--- begin Given data ---

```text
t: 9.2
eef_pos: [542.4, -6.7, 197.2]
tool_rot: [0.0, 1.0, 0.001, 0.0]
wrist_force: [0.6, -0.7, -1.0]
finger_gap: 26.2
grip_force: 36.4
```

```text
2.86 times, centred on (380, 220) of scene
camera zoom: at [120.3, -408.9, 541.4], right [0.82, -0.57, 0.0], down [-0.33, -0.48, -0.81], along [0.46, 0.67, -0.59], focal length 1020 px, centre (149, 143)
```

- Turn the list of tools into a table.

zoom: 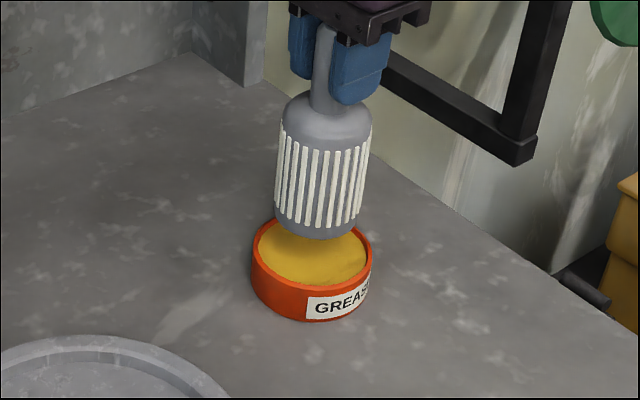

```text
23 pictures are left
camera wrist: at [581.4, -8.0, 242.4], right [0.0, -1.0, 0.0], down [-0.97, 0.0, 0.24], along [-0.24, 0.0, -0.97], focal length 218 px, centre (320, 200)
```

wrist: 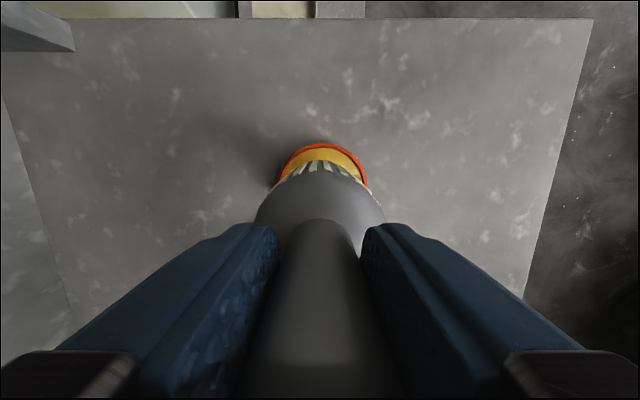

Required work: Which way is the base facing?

--- end Given data ---
--- begin Text extract ---

首页 -> 2007年第8期
小河殇
作者:舒 婷
河嘛,冬季里可以穿鞋着袜踩在卵石上跃纵而过。偶尔见一尾贪图淘米水的肥鱼卡在石缝里,妹夫一鞠身顺手牵鱼。知青点里偌大的铁锅,许久不见油星,年轮似的锈了一圈又一圈,煎不成鱼。况且僧多鱼少。小妹便脸上很光彩地给我们氽鱼汤。
春水泛滥,河水恣意爬上两指宽的桥板,嬉闹着把它当跷跷板压垮。小妹一天好几次跑到窗前看河。我未来妹夫惘然的口哨声,在水一方。
门前下几级石板,顺着碎石拼凑的小堤坝走两步,就到了河心。早晨我们在这里漱洗、淘米、洗菜。下午收工以后团一把稻草刷锄板,颠晃着簸箕。簸箕里的番薯红艳艳,萝卜白生生,芥菜“生动活泼”。吃过晚饭冲过凉,披着湿漉漉的头发又下到河心,洗汗酸的衣服。邻队的知青在桥头拨吉他,我们一遍又一遍地唱着:“我的家在东北松江上……”河中有我们的望乡台哩。
河是我们的避难所。

--- end Text extract ---

Required work:
- A) Repeat the span of the text extract whose first words are "首页 -> 2007年第8期" and whose last words are "妹夫惘然的口哨声,在水一方。".
- B) Continue the text extract that opens with "首页 -> 2007年第8期".

The responses:
- A)
首页 -> 2007年第8期
小河殇
作者:舒 婷
河嘛,冬季里可以穿鞋着袜踩在卵石上跃纵而过。偶尔见一尾贪图淘米水的肥鱼卡在石缝里,妹夫一鞠身顺手牵鱼。知青点里偌大的铁锅,许久不见油星,年轮似的锈了一圈又一圈,煎不成鱼。况且僧多鱼少。小妹便脸上很光彩地给我们氽鱼汤。
春水泛滥,河水恣意爬上两指宽的桥板,嬉闹着把它当跷跷板压垮。小妹一天好几次跑到窗前看河。我未来妹夫惘然的口哨声,在水一方。

- B)
中秋那天队里杀了猪,我们匀到两斤肉。分头去豆腐房割一板豆腐,在房东家买几个青皮鸭蛋,讨一把小葱,大家团团围坐喝着家酿糯米酒过节。忽然,大家发现不知何时我们中间少了一个。
拉开咿呀的小木门,踱到晒坪上,听到河边苇丛里有一支不成调的口哨曲子。那个来河边寻求安慰的同伴刚刚失去了父亲,除了感情上的重创之外,他还面临经济来源的断绝,从此他连八分钱邮票的家信都要小心斟酌了。
悄悄坐在他边上,我们无言地盯着河面。那时我比他小,不懂如何安慰人。秋天的河流异常清澈,似乎要壁立起来,与山区剔透的空气融为一体。河水经苇叶淌到我们额上,溅出的浪花如碎钻般晶莹。同伴的心情一点一点开朗起来,他眼花缭乱的眼睛里萤火一闪一曳。
这才知道什么是夜清如水,月色如洗。多少年过去了,我们错把月饼当中秋,而不知把明月遗弃在哪一座高楼的屋顶了。
深山砍柴或赶圩,农民总告诫我们:若是迷路了,只要侧耳听到水声,找到山溪或小河,顺着水流的方向,就能找到人家。我孤身翻山越岭去邻县找同学时,一二十里路鲜有人烟。只听见汩汩溅溅的水声,有时在足下,有时在肩旁,有时在涧草葳蕤的谷底。老朋友“左右逢源”,给我壮胆又解我途中的辛苦和寂莫。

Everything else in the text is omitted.